Lentil Curry with Marmite
Have you ever made a curry with marmite? I love marmite as you may know and thought I should give it a go. It turned out quite well if I may say so. I made this dal curry almost like I would a Dal Makhani - a rich North Indian lentil and bean curry - but since I'm not hot about red and black-eyed beans, I used green lentils.
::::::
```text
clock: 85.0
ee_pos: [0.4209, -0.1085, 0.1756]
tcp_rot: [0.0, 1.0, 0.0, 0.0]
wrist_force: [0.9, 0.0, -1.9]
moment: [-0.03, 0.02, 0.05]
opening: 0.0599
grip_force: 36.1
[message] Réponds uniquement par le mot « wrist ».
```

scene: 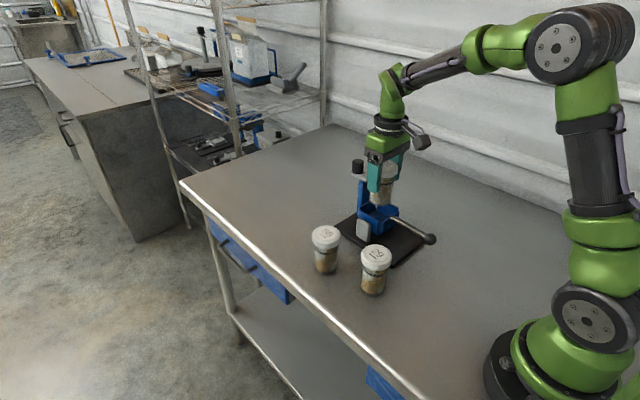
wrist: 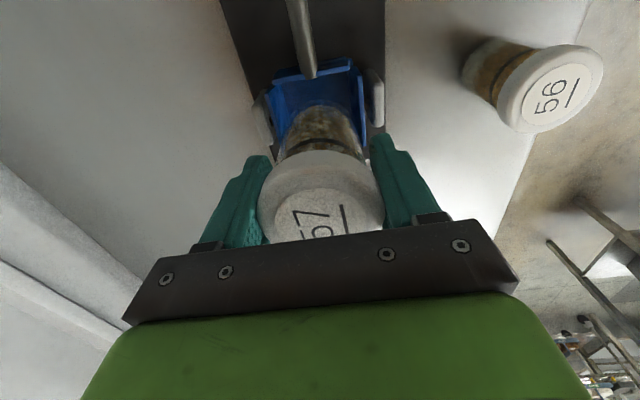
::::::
Lentil and Vegetable Curry :
400g-can organic whole Green Lentils
2 Potatoes (cubed)
1 large Carrot (sliced into small chunks)
A few hard-boiled Eggs
1 Onion (chopped)
2 Tbsp Ginger-Garlic paste
1 Tsp Cumin seeds1/2 Tsp Fenugreek seeds
1/2 Tsp Mustard seeds
1 Tsp ground Turmeric
2 Star anises
1 big fresh Red Chilli (sliced)
1 Chilli padi or 1 Tsp red Chilli powder
2 Tsp Garam Masala
6-8 Cherry Tomatoes (chopped)
6-8 Curry leaves
1 Tsp Marmite dissolved in 1 cup hot water
300ml full cream Milk
Salt to taste
Fresh Coriander leaves
Heat up some butter in a reasonably deep non-stick frying pan and fry the onions, ginger-garlic paste and spices till fragrant. Add the chilli, curry leaves, potatoes and carrots. Mix in the lentils. I used canned organic lentils to spare myself the soaking and long cooking time. If not using potatoes and carrots, double the amount of lentils used.
Add the tomatoes and pour in the marmite broth. Mix well, cover and leave to simmer for 10-15 minutes.
Stir in the garam masala followed by the milk and peeled hard-boiled eggs. Leave to simmer for another 20 minutes.
Add salt to taste and stir in the cream. Simmer for another 10-15 minutes.
Garnish with coriander leaves and serve hot, warm or even cold. Goes well with Basmati rice or chapatis.